セレッソに同点にされた直後、小林悠のゴールで、今度こそ、このところ見放されていた白星を獲得できるかと思われました。カウンタープレスがはまっての攻撃でした。

しかしVARによるゴールチェックで、その前の家長昭博のクロスの場面でボールがラインを割っていたため、勝ち越しとはなりません。

川崎はリーグ戦5試合連続の引き分け、それも4試合連続で追い付かれての引き分けです。後味の悪さは否めません。

4日前の天皇杯で敗退し、タイトル獲得の道が一つ途絶えた中、勝って悪い流れを断ち切りたいホームゲームでした。

この日はセンターバックを高井幸大と佐々木旭に任せ、左サイドバックは橘田健人が務めます。

序盤から両者に決定機が生まれたこともあり、前半から攻め合うオープンな展開になりました。

チームとしては不振の川崎は、好調のマルシーニョを生かして攻めます。先制点も背番号23によるものでした。

佐々木が持ち出して脇坂泰斗へつなぐと、脇坂は完璧なタイミングで前に出します。最後はマルシーニョが落ち着いてフィニッシュ。36分のゴールです。

その後も対峙する奥田勇斗に対して優位に立つマルシーニョがチャンスを迎えるも、キム・ジンヒョンの好守に阻まれます。

前半の終盤はセレッソが構える時間が長く、やや膠着したまま終わりました。

後半、セレッソは並びを変えて、可変式のシステムに変更。攻撃時には前に人数をかけてきます。

対する川崎は、大島僚太がおそらくコンディションの問題で下がり、ゼ・ヒカルドが入りました。

戦い方を変えたアウェイチームに対し、川崎は特段大きな変更を行わず、選手交代でキャラクターを変えていきました。

右サイドハーフで生きなかった山田新を中央に移し、その場所にエリソンとの交代で小林を投入します。

その後、ファン・ウェルメスケルケン・際が足をつらせたため同じ位置に大南拓磨を、と同時にマルシーニョに代えて、家長を送り込みスタートポジションを珍しく左とします。

ここ数試合を見ても、大事なのは次の1点を取れるかどうかでした。ところがそれを決めたのは、ピッチの幅を広く使ったセレッソでした。

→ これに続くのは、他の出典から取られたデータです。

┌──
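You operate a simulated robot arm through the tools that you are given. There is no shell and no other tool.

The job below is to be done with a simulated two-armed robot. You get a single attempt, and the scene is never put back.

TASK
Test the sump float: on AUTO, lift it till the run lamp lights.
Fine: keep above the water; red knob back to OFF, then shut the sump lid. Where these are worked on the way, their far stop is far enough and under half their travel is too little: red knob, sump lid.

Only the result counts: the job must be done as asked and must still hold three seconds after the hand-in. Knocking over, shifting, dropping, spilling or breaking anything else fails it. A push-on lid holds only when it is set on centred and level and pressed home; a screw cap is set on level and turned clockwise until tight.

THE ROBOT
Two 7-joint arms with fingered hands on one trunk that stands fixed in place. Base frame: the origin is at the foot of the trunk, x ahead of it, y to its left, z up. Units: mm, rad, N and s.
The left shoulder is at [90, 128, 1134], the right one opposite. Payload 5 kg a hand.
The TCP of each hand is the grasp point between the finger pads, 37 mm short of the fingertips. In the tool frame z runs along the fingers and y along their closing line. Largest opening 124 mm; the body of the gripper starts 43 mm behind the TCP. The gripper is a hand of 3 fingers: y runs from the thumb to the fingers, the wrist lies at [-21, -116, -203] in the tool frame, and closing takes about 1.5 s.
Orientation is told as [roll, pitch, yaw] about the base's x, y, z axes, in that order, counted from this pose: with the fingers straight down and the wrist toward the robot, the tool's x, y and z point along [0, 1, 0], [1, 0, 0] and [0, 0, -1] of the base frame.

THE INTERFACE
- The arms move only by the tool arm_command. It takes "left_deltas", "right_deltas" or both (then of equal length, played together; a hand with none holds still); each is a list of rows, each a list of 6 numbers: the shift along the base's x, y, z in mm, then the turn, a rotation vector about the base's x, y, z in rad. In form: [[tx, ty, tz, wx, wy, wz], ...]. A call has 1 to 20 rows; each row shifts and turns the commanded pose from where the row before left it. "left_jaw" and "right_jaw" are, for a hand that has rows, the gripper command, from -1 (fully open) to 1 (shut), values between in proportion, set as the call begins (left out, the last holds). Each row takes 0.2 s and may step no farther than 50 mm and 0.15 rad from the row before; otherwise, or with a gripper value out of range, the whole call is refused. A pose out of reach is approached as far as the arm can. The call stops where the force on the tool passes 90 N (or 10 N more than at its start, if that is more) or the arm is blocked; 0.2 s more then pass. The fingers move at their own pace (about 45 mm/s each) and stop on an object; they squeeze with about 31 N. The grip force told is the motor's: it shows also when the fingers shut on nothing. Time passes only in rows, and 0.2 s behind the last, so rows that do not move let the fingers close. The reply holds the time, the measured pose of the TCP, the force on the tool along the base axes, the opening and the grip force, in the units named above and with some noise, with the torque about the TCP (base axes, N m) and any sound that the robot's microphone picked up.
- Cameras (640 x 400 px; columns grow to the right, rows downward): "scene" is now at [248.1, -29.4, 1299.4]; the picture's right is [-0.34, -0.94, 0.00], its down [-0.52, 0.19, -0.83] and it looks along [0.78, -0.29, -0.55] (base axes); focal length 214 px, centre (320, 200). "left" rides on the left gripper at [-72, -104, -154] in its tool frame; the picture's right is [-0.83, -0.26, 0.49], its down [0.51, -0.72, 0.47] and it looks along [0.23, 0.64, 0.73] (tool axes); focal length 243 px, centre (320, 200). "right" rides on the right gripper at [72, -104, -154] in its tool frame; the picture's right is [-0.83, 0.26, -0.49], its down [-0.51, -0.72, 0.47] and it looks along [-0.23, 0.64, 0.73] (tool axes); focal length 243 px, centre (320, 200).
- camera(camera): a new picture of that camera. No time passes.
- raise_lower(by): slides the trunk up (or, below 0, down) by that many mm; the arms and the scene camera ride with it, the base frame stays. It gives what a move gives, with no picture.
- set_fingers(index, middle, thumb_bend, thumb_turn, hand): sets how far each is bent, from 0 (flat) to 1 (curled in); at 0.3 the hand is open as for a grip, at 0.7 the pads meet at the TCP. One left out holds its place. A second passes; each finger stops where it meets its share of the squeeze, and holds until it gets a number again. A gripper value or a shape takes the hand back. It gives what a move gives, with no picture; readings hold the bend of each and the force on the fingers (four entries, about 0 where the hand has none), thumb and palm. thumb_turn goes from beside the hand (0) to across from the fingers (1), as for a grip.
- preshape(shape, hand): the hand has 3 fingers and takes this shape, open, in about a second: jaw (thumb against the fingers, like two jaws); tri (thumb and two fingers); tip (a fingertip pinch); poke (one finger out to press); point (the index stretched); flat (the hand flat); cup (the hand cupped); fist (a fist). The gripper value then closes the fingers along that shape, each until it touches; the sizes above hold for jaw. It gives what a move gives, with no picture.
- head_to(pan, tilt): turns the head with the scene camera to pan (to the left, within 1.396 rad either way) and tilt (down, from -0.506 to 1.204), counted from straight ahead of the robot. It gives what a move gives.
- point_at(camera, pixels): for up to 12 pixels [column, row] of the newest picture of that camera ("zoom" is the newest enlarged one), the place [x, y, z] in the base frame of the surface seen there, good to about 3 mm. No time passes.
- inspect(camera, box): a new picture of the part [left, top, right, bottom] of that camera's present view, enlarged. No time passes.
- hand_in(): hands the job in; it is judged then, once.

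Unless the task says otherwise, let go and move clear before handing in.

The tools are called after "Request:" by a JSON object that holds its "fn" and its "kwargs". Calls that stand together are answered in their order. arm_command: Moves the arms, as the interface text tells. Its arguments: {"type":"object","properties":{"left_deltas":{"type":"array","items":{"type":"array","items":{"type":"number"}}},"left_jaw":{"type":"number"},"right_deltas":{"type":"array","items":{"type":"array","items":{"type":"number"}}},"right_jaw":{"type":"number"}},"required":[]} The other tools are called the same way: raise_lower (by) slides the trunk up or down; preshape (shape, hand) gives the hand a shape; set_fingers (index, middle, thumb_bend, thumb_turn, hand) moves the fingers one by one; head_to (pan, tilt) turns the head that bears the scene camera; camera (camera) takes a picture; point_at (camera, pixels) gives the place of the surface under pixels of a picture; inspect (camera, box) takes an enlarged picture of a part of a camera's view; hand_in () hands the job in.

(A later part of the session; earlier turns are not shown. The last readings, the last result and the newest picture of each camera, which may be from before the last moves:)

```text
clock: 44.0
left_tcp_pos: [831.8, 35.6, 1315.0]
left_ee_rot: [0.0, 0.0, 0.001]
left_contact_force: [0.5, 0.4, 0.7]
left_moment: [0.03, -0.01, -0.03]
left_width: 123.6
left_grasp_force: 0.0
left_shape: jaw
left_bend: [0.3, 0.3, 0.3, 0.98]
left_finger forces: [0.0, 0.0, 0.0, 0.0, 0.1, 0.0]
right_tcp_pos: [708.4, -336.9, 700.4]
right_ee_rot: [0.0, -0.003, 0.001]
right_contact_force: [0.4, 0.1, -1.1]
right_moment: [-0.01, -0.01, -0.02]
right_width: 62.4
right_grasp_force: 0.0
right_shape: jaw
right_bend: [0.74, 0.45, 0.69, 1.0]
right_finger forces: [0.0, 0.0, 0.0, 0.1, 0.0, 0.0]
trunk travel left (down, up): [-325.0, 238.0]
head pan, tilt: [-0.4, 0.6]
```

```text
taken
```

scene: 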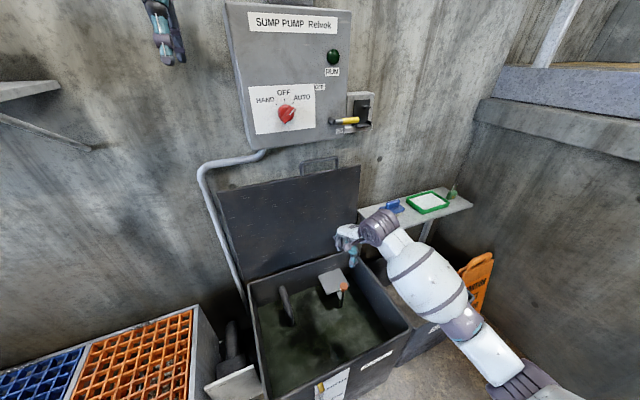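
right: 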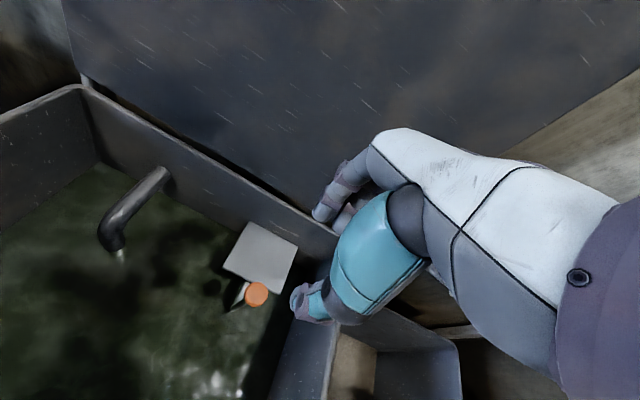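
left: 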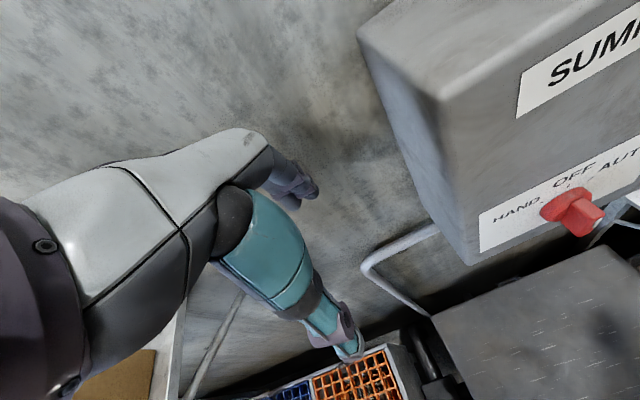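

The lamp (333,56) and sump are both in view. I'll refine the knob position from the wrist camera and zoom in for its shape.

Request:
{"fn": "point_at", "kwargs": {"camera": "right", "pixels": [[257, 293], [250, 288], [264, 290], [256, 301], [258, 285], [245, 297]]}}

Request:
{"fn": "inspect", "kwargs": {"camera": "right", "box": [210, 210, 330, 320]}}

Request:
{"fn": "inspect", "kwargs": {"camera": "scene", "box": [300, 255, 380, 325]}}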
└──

レオ・セアラが左の大外に展開すると、カピシャーバが受けてラストパス。最後は途中出場のヴィトール・ブエノがきれいに合わせました。

再びの同点劇に挫けず攻めた川崎。小林の幻のゴールの後もあきらめないで攻め続けました。

一方、高井のバックパスが中途半端になり、カピシャーバに狙われたシーンは、チョン・ソンリョンが体を張って阻止します。

アディショナルタイムは8分あったものの、どちらにも決勝点は生まれませんでした。川崎は負けはしないとはいえ、勝ち切る、逃げ切るという試合をつくれません。

中断前の次節こそ、アウェイの柏レイソル戦ではありますが勝ち点3を取りたいゲームです。